Direct ecommerce was not their first idea — it was to launch a price comparison site. But market research led them to the idea of an ecommerce site and thus Flipkart was born in October 2007. And the rest is Indian startup and ecommerce history.
With Walmart acquiring Flipkart, the latter is now valued at over $20 billion and the two founders are multi-billionaires. When they started out, their parents gave them Rs 10,000 a month as allowance for almost 18 months. They had invested Rs 2 lakh each from their savings.
It was in their two-bedroom flat in Koramangala, Bengaluru that the duo, who share a common interest in computer science, built the first version of the site, with just two computers.
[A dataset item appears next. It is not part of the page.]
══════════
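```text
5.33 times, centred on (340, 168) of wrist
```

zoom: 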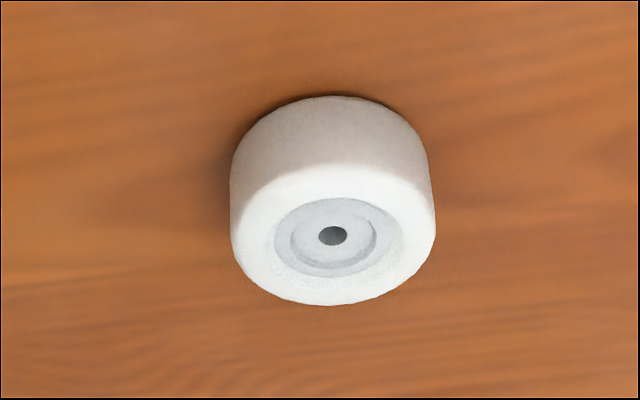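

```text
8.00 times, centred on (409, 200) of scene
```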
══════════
People who know them and have worked with them say they have different temperaments. Many say Sachin is quick to take offence, while Binny isn’t. Sachin also has a dry sense of humour — the description on his Linkedin profile for his role as CEO of Flipkart reads as “Odd jobs”. Sachin is said to be more intuitive, while Binny is a data junkie.
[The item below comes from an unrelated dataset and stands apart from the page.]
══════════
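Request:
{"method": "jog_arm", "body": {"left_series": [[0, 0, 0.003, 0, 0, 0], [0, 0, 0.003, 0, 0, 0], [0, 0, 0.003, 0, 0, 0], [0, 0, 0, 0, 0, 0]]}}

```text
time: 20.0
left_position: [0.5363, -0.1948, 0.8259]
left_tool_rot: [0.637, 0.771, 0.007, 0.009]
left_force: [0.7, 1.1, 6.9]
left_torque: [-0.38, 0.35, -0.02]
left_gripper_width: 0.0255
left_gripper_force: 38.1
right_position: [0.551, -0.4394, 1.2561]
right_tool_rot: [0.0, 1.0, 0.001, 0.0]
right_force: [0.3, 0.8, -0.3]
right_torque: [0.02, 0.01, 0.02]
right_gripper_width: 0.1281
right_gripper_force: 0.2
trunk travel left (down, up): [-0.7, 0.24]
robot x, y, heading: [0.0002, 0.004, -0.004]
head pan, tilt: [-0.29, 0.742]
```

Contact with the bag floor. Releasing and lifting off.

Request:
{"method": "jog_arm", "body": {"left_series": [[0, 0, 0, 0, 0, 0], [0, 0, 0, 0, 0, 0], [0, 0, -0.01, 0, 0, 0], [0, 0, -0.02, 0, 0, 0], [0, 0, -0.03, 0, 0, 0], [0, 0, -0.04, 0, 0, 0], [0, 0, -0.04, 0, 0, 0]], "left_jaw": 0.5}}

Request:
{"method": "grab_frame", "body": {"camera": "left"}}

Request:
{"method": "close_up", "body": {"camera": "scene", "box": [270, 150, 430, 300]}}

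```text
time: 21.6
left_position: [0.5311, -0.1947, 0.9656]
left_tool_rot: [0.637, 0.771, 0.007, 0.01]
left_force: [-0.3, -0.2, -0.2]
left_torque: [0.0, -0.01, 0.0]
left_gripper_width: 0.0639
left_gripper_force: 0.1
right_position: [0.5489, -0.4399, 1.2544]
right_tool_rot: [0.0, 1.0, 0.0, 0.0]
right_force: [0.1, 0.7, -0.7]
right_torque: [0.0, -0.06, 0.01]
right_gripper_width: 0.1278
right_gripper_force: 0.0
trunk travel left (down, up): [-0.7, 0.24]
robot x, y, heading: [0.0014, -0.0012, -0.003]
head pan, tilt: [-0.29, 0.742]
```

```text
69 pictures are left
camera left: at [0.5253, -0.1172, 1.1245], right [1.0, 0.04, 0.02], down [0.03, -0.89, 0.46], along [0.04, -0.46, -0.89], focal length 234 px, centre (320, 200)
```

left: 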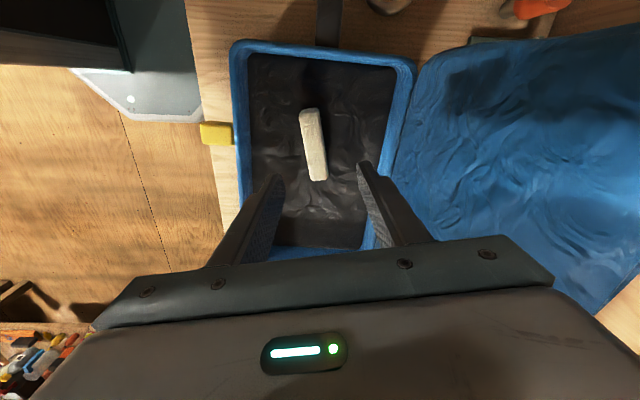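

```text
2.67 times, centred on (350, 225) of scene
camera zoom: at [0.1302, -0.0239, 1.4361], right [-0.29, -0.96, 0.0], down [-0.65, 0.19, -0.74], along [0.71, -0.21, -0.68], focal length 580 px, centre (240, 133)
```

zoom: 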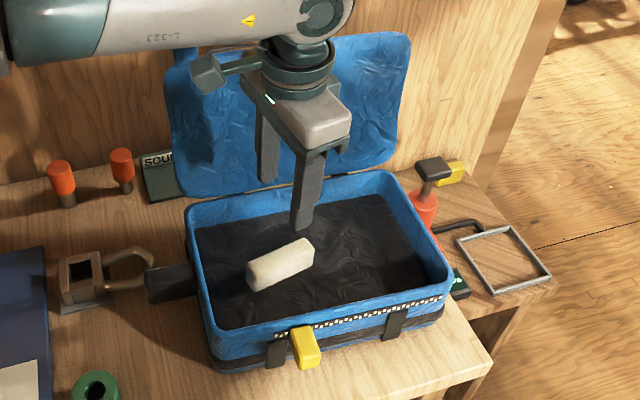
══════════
Both, primarily techies at heart, have always been quite wary of the media. This reporter remembers how Sachin gave short, crisp answers when she interviewed him for the first time in 2012 but later began opening up more, giving detailed answers and even speaking about how his son thought televisions would also become touchscreen soon.
Sachin, as CEO, was more often the face of Flipkart. Binny, who was COO until 2016, would join Sachin for joint interviews during important occasions, like the Myntra acquisition in 2014. In informal interactions, Binny opened up more easily, like him joking to this reporter that he had become a complete Myntra man as he was wearing the site’s private label jeans and was carrying a Myntra brand wallet for the event that announced Flipkart acquiring the fashion e-tailer.
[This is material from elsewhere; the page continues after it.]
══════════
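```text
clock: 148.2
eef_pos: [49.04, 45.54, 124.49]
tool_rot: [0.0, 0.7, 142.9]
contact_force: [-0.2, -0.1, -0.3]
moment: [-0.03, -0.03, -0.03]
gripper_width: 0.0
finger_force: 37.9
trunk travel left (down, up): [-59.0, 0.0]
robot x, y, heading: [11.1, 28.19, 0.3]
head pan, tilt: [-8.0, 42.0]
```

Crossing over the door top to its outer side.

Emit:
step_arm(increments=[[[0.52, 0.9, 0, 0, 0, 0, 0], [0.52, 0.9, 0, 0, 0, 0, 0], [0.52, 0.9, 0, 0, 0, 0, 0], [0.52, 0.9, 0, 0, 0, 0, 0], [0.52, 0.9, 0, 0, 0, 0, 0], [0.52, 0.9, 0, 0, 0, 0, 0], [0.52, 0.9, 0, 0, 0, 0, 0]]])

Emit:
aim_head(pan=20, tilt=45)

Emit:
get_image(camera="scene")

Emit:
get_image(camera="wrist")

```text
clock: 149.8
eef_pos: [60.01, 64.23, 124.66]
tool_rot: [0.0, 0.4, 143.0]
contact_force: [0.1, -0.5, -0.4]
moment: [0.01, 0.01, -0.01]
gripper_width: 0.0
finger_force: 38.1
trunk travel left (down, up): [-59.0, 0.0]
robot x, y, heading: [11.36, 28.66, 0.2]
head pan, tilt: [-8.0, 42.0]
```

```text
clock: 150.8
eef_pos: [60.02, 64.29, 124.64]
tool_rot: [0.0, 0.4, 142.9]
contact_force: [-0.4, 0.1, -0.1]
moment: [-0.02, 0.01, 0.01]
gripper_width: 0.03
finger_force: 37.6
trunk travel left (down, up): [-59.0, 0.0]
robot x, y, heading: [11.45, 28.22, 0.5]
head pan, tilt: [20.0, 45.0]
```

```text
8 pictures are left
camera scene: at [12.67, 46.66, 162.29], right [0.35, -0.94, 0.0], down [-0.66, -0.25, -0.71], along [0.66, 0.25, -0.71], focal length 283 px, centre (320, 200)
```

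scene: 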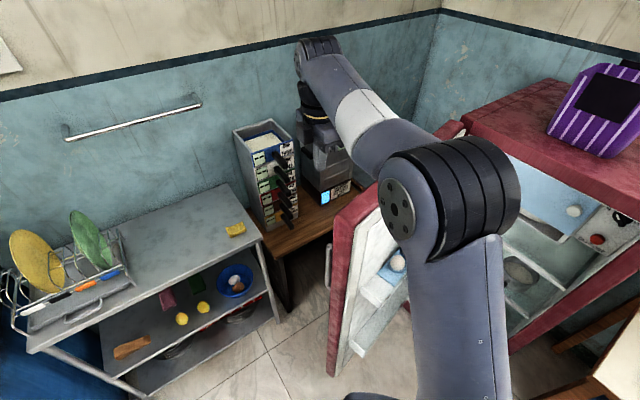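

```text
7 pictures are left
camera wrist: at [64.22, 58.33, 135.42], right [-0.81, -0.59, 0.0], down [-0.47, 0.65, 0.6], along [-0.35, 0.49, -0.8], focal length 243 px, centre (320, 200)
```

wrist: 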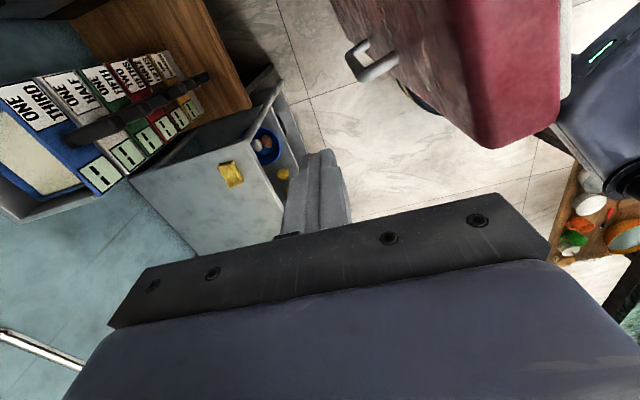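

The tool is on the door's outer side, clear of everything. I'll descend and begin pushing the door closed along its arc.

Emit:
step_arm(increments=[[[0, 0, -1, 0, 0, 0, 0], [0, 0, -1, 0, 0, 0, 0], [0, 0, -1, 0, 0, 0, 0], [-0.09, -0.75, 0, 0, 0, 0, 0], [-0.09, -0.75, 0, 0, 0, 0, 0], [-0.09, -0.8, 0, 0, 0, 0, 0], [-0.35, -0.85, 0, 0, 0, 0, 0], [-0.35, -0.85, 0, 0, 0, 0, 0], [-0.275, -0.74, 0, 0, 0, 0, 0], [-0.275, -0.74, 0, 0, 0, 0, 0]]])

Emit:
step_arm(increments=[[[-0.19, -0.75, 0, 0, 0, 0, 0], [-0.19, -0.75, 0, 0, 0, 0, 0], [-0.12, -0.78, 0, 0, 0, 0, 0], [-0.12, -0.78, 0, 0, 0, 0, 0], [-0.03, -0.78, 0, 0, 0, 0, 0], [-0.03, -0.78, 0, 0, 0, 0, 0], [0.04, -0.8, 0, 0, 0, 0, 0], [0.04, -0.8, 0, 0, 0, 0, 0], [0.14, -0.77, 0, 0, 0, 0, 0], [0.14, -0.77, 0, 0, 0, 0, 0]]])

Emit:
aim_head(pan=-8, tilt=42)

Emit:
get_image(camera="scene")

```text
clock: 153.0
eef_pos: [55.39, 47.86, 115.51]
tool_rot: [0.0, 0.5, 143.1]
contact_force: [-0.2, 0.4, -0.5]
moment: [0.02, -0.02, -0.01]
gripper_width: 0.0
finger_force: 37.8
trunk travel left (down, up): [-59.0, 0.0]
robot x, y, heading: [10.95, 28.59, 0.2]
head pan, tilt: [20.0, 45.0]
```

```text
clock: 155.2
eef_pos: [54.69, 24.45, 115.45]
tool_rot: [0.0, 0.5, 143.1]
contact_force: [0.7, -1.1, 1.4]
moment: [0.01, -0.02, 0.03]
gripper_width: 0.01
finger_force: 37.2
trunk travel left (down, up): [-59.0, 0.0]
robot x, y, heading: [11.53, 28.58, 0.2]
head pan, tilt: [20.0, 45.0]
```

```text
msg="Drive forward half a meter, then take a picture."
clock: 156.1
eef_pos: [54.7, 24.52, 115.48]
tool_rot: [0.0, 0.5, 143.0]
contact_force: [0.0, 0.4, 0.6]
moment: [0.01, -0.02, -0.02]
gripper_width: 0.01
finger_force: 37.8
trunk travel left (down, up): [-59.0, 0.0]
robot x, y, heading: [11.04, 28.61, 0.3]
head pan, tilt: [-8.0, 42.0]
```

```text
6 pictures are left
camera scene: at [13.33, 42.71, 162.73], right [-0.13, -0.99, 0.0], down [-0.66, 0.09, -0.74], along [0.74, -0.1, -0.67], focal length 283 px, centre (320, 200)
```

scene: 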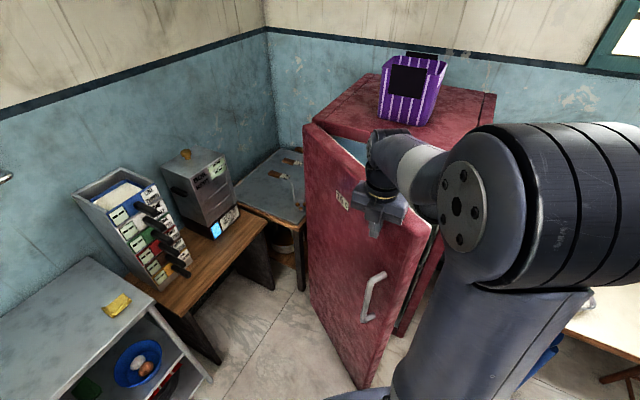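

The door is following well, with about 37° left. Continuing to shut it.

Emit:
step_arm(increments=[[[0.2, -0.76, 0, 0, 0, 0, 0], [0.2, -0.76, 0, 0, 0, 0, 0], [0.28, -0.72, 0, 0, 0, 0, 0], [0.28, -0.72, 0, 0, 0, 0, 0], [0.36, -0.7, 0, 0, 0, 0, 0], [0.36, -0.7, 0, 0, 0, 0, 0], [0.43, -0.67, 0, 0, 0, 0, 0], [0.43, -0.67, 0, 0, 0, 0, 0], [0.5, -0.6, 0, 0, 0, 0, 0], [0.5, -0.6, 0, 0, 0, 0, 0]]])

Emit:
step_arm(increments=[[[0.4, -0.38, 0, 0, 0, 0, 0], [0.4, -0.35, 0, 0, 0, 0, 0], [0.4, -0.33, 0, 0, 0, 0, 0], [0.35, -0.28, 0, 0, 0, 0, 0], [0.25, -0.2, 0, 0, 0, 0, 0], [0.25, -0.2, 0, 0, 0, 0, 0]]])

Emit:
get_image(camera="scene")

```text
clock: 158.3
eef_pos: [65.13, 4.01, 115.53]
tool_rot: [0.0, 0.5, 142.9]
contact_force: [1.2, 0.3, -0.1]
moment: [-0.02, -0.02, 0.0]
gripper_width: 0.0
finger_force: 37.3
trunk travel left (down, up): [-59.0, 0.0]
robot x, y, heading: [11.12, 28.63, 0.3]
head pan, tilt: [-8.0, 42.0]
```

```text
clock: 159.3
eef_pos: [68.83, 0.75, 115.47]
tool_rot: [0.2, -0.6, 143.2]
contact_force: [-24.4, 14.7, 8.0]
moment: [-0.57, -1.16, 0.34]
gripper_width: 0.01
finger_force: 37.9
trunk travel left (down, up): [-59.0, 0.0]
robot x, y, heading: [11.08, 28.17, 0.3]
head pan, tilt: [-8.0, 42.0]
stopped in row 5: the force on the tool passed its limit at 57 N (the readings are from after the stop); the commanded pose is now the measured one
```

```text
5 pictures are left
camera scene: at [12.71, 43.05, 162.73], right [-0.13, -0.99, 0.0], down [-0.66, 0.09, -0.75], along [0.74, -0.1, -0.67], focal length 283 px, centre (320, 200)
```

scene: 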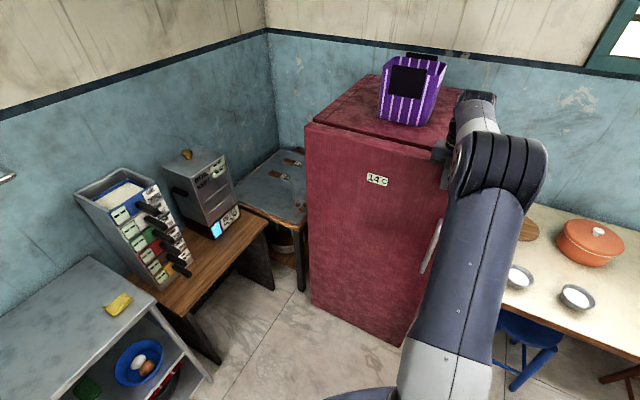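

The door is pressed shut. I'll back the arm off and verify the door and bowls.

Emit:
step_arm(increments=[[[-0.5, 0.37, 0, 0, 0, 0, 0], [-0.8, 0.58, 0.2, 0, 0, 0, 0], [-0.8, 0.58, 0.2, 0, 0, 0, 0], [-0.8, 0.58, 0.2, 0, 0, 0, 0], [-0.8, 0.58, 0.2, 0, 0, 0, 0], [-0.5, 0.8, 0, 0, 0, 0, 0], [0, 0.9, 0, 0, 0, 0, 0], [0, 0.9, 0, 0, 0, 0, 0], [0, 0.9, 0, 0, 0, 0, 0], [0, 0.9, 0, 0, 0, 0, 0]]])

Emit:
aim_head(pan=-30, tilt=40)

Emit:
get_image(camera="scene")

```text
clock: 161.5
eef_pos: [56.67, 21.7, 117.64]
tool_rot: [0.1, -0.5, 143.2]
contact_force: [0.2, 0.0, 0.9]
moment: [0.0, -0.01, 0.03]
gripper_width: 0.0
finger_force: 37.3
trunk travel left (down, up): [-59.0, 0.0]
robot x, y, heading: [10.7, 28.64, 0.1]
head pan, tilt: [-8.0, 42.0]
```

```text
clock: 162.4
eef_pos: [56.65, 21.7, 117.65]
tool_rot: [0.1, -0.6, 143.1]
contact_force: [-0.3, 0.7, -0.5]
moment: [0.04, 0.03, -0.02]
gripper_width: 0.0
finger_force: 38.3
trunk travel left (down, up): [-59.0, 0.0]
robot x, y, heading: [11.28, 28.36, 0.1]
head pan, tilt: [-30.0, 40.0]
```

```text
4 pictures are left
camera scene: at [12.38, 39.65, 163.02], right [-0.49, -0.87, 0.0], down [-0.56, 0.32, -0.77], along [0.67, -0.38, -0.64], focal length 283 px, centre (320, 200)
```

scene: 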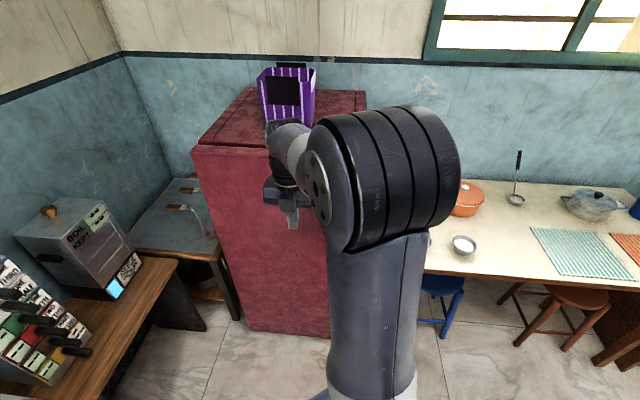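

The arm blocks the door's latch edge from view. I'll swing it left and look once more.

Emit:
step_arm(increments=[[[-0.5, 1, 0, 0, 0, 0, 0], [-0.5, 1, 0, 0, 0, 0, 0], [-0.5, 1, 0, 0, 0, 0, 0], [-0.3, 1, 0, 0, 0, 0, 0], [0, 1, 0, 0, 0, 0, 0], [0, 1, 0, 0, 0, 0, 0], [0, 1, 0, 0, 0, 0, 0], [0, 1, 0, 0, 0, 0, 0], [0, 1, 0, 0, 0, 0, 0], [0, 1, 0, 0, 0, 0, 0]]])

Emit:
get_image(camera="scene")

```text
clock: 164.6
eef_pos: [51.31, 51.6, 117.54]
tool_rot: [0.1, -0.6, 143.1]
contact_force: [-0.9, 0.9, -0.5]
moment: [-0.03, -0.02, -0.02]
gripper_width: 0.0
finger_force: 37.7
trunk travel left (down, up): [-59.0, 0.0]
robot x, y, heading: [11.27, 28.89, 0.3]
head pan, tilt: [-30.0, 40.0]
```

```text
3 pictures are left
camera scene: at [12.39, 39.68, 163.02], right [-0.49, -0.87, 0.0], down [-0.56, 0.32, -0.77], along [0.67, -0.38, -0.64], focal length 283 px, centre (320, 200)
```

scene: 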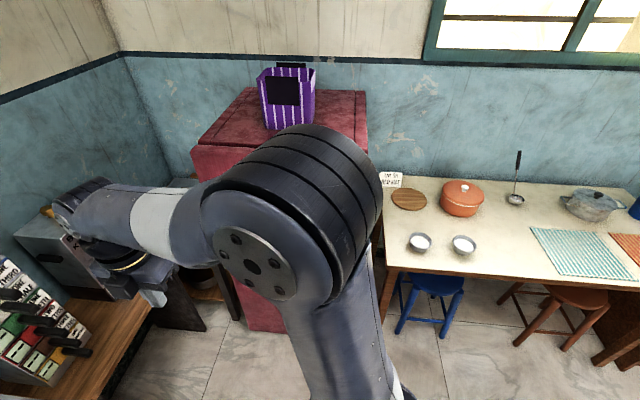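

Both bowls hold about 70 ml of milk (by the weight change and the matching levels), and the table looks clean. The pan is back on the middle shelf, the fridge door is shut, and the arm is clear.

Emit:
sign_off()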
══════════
There is also a streak of sentimentality that sometimes reflects in how the company communicates and operates even now. For instance, it was in 2007 that Flipkart moved to its first proper office — a bungalow in a quieter lane of Koramangala. Today, the company’s headquarters is housed in 30 floors across three buildings, which translates to 8.3 lakh square feet. Yet, the company has retained that first office. Some teams retreat to this office every now and then. A few months ago, when Sachin was building the Billion private label brand for Flipkart he chose to base his team in this bungalow. The bungalow’s landlord has said in the past that Sachin used to pay the rent in person for many years.
However, it isn’t sentimentality that helped the duo make Flipkart an industry leader. With early innovations like Cash-on-Delivery (CoD), Flipkart was able to win over customer trust.
When Flipkart faced FDI scrutiny, the company shifted to a marketplace model at least on paper. It raised large sums — initially in the tens and hundreds of millions — that were unheard of in the Indian startup ecosystem. It raised $1 billion after Amazon launched in India and Flipkart continued to be ahead of the global ecommerce major in terms of overall market share.
It also acquired companies to speed up growth, in the process bringing on board some of their early superstar employees like Ankit Nagori, who now runs CureFit, and Sameer Nigam and Rahul Chari, who run Flipkart subsidiary Phone Pe. Flipkart became the first ecommerce company in India to reach $1 billion in GMV and also the first to raise $1 billion in funding.
But errors in judgement were also made along the way. In 2015, Myntra went app-only and Flipkart was on its way to become app-only with disastrous effects as sales at Myntra started dropping. Many saw this decision as being driven by Sachin.
Flipkart had hired many senior executives from Silicon Valley in 2015 at hefty pay packages, but many left within a year. There were rumours of culture clashes and a mismatch of expectations, resulting in confusion in the ranks.
In January 2016, Sachin was replaced by Binny as CEO, with the former becoming Executive Chairman, a post he held until the Walmart acquisition. Sachin in an internal town hall at that time admitted that the change in role was linked to performance.
2016 continued to be a bad year with Flipkart facing a funding drought, seeing its market share erode, and Amazon gaining. Its then single biggest shareholder, Tiger Global, brought back Kalyan Krishnamurthy to oversee operations. He oversaw a turnaround and a blockbuster festive sale and in January 2017 was appointed Flipkart CEO, with Binny becoming Group CEO.
The Walmart acquisition means Sachin has completely exited Flipkart. While Binny stays on for now, it is a matter of time before he too exits. What will the two do next? Spend time with their children — Sachin has a son with his dentist wife Priya, while Binny has twins with his homemaker wife Trisha?
A survey we conducted among select startup founders and investors might help them with ideas. Over 50 percent of respondents said they should become full-time investors. The two had registered a venture called Sabin Advisors last December, which could be an investment vehicle. About 30 percent of our respondents said they should start up again.
The two are still young — Sachin’s 36 and Binny’s 35. They built the $20 billion valued Flipkart in 10 years. What will they build in the next 10 years?